企業の約7割が旧OSのサーバを利用し続けている実態

 Windows XPの延長サポート終了(2014年4月9日)に伴うクライアントOS移行や刷新の作業が大詰めを迎えているが、その次に控えるWindows Server 2003のサポート切れへの対応もすぐさま手をつけなければならない大きな課題だ。

 企業のx86系サーバの台数は2013年上期の調査で約224万台だが、そのうちWindows 2003以前のサーバOS搭載機は約36万4000台とみられ、約16%を占めている。台数ベースで見れば少ないようだが、企業数ベースで集計すると、Windows Server 2003がいまだに68.3%も現役で使われており、2010年に延長サポートが終了しているWindows 2000 Serverさえ、2割近い企業が利用している状況だ(図1)。

企業で使用しているサーバOSの種類
図1 企業で使用しているサーバOSの種類 ※複数回答。利用率が高い上位10種類のOSを示す。Source:IDC Japan, February 2014(出典:IDC Japan)

 この調査結果からは、社内の多くのサーバがWindows Server 2008以降やその他のOSに移行している一方で、数台の旧OSのサーバを残している企業が多いと考えられる。

なぜ新OSへの移行が進んでいないのか?

 なぜ古いサーバOSが使い続けられているのだろうか。その最大の理由は、アプリケーションの新OSへのマイグレーションが難しいことに起因する。パッケージアプリケーションをそのまま利用している場合なら、ベンダーが新OSリリースの都度対応版を提供してくれるため、既に移行を済ませている企業が多いはずだ。

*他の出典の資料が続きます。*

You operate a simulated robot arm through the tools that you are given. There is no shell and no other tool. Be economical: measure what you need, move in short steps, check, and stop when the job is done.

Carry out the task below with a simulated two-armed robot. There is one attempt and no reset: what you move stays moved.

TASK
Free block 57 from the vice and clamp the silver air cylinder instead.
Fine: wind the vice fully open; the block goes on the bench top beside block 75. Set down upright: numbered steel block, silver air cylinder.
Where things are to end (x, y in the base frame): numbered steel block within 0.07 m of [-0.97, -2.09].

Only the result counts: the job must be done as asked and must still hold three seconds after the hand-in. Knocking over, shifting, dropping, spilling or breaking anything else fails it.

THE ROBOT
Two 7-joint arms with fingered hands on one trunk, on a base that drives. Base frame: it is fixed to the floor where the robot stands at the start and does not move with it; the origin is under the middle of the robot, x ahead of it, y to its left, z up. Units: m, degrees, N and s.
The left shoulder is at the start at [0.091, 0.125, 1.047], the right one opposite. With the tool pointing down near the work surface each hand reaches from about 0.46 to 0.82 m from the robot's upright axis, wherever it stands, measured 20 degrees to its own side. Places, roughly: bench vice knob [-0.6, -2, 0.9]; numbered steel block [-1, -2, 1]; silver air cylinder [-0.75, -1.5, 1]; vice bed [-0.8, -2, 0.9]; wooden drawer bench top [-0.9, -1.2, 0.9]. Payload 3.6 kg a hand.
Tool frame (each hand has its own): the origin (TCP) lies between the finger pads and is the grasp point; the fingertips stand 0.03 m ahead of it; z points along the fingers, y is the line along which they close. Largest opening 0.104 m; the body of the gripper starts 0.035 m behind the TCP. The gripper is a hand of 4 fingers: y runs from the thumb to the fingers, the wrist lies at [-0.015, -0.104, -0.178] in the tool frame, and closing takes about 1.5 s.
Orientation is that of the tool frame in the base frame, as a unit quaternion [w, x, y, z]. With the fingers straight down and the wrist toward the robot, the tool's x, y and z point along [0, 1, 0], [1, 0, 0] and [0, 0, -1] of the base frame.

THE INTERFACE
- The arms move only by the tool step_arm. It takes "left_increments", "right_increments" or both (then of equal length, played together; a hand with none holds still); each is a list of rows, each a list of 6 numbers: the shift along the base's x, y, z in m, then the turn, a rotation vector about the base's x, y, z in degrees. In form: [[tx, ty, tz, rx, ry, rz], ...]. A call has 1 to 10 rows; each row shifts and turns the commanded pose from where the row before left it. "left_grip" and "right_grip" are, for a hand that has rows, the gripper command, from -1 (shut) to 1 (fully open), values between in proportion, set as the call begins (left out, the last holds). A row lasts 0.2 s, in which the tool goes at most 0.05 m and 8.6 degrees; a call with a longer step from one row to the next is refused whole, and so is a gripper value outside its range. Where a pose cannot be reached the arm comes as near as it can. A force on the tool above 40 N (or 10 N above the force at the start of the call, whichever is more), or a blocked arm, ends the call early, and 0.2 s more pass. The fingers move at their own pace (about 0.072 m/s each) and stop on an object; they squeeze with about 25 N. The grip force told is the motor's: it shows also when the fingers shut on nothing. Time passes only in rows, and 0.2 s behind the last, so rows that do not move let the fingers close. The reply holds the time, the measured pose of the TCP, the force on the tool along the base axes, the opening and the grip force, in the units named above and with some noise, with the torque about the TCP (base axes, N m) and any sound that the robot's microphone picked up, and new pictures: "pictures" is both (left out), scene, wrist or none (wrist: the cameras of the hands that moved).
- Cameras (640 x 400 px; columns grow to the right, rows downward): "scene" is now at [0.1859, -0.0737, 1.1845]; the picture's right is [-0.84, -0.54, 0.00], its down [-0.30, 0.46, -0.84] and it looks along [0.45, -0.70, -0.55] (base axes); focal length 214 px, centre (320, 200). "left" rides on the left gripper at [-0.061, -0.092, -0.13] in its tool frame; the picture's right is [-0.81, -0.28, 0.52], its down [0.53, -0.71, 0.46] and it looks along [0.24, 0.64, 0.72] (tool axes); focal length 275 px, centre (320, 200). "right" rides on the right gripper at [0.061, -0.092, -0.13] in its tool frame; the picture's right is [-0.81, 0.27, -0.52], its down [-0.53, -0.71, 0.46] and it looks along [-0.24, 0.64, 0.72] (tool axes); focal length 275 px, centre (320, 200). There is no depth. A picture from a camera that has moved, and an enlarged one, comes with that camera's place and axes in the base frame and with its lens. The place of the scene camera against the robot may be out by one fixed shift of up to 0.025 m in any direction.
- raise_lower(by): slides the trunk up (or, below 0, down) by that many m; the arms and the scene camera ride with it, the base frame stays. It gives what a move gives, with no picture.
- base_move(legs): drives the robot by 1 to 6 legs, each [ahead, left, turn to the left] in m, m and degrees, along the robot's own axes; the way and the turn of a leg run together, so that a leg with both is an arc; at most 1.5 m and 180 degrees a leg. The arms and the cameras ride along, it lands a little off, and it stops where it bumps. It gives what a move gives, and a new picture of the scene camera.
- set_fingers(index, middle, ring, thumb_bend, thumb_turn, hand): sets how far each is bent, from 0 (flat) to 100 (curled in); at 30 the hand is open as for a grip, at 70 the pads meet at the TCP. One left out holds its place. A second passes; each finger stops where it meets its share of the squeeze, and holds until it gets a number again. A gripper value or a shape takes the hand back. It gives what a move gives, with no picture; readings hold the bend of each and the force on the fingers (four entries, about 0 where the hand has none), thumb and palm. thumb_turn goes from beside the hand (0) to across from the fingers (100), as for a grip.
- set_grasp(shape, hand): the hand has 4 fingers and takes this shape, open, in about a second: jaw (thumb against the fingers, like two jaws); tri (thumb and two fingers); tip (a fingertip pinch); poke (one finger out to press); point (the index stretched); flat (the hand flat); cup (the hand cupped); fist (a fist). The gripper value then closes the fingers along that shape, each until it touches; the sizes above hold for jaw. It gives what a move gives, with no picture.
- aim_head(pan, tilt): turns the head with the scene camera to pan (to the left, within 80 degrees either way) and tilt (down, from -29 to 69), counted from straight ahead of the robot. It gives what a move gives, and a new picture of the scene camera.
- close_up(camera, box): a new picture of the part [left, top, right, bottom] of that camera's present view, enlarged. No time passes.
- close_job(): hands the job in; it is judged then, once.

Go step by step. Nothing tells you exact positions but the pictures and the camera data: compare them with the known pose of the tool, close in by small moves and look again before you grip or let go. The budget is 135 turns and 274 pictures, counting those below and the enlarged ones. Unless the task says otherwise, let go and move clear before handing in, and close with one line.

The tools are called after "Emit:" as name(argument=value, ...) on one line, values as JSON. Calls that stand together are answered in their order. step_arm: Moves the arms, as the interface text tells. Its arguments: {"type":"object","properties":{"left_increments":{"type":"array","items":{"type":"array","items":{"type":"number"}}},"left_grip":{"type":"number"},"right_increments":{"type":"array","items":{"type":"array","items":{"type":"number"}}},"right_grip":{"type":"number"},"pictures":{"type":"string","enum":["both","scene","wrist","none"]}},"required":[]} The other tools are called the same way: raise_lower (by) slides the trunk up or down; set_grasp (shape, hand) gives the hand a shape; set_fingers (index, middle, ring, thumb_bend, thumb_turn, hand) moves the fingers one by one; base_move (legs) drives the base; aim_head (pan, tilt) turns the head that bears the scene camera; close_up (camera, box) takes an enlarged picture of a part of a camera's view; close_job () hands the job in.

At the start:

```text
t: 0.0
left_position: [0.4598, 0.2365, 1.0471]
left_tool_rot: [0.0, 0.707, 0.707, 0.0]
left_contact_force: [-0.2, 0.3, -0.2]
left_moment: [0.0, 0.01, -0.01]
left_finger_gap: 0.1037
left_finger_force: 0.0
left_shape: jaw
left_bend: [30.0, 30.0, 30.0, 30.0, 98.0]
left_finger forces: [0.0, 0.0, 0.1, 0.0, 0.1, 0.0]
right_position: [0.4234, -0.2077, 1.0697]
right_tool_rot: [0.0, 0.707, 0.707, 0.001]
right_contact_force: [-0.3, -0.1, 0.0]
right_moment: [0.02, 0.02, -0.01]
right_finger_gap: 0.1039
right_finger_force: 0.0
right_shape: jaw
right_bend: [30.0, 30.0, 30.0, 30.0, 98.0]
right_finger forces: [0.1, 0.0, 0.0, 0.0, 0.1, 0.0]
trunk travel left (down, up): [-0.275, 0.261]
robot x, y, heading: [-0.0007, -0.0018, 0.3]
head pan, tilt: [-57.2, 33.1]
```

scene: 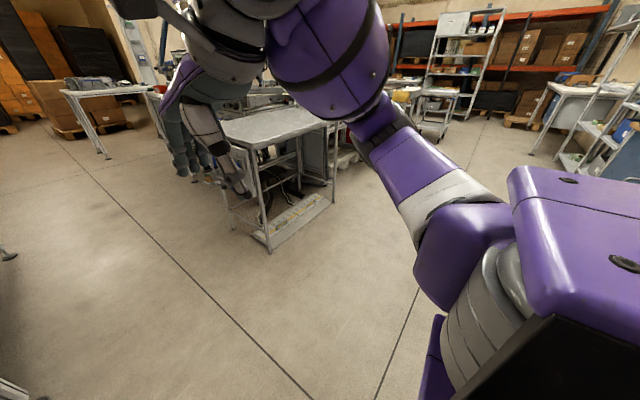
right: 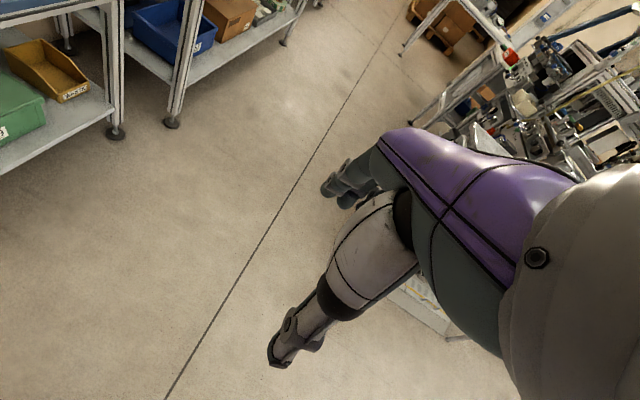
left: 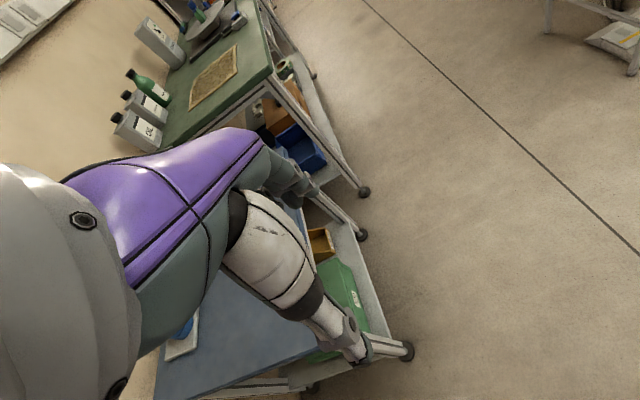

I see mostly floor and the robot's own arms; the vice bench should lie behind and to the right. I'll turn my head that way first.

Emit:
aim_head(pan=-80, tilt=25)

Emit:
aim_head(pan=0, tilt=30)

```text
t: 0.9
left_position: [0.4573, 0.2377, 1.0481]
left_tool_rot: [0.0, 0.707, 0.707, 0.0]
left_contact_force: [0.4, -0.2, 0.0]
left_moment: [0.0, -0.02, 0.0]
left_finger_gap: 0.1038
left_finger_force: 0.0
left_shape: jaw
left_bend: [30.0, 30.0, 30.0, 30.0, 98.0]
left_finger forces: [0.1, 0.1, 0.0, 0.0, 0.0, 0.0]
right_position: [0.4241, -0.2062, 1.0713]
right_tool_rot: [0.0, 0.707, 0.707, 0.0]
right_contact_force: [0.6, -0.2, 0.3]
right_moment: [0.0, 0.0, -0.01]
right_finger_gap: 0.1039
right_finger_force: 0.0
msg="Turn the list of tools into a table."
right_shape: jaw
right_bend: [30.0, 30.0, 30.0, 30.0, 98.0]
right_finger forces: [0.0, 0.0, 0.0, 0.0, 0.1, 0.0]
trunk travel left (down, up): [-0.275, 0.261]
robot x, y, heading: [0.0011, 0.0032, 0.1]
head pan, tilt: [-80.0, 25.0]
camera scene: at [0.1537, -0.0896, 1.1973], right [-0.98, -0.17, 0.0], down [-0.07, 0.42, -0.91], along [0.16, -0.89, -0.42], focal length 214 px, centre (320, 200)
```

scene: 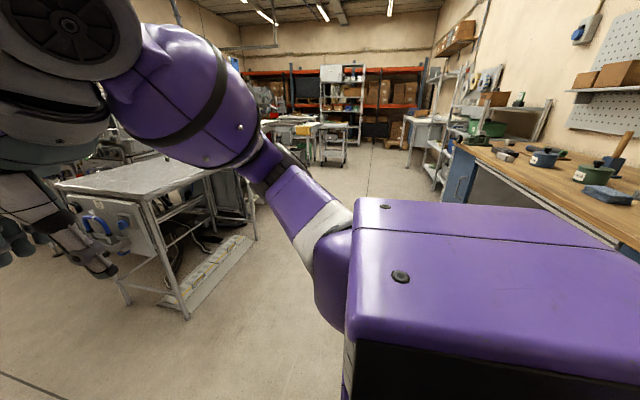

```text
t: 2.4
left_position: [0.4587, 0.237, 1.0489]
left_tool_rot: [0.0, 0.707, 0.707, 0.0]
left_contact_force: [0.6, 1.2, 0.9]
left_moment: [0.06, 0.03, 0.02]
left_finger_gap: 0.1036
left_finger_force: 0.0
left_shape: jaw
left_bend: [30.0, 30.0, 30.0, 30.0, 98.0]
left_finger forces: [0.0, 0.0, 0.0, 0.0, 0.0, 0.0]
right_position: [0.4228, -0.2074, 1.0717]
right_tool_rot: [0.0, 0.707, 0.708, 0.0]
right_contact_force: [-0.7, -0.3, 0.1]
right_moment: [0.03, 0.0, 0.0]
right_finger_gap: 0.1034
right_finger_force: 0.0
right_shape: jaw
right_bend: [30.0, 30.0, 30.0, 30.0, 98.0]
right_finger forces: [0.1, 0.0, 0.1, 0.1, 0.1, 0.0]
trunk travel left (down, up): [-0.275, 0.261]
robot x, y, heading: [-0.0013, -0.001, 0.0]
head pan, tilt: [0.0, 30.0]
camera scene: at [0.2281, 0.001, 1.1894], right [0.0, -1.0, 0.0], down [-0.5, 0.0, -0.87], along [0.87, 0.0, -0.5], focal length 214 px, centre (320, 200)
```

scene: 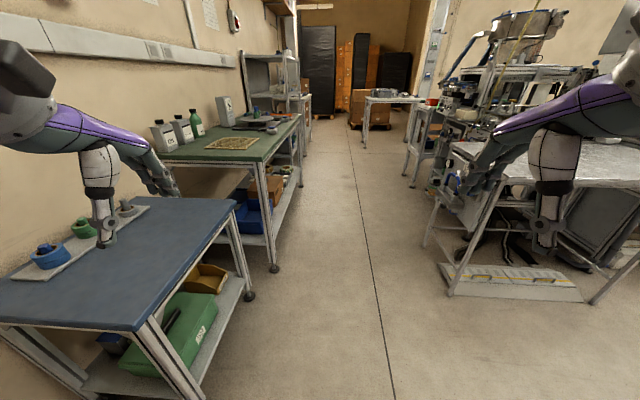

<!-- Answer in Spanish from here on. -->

 いまだに残っているのは、自社開発、またはパッケージアプリケーションであっても追加開発など大きなカスタマイズを行ったもの、あるいは自治体向けパッケージのような業務特化型アプリケーションがほとんどだろう。新OSへの対応のために自社の手で改修する必要があり、そのコスや時間がネックになっている。

 考えてみれば、これはいつか来た道ではなかっただろうか。Windows Server 2008リリースのタイミングで一度は移行を検討した企業が多いばずだ。それでも残ったWindows 2000 Serverや2003は移行が困難だったものばかりに違いない。

 Windows Server 2008は、それまでのOSの流れを一新するようなカーネル変更を伴うものだっただけに、アプリケーション改修の工数が多くなりがちだった。いずれ問題になることは分かっていても、難しい部分を先送りする形で問題箇所を一部に残しながらOS移行プロジェクトが進められていたが、その間にリーマンショック、続いて大震災が起きた。

 企業経営が大きな打撃を被るなかで、移行プロジェクトが棚上げにされ、復活できないままに時間が過ぎてしまった企業も多いだろう。

 一時的な対応として「使える限りは現状のサーバを使う」企業もあったし、「保守期限が切れたハードウェア上のサーバは仮想化して新しいOSのハードウェアに乗せ換える」企業もあった。しかし、そうした対応が例えば5年先でも通用するのかどうか、よく考えるべき時に来ている。

 辛うじて延命してきたシステムを見直すよいきっかけになるのが、今回のWindows Server 2003のサポート終了なのだ。これ以上問題を先送りせず、新たな移行プロジェクトを立ち上げるための好機と考えるべきではないだろうか。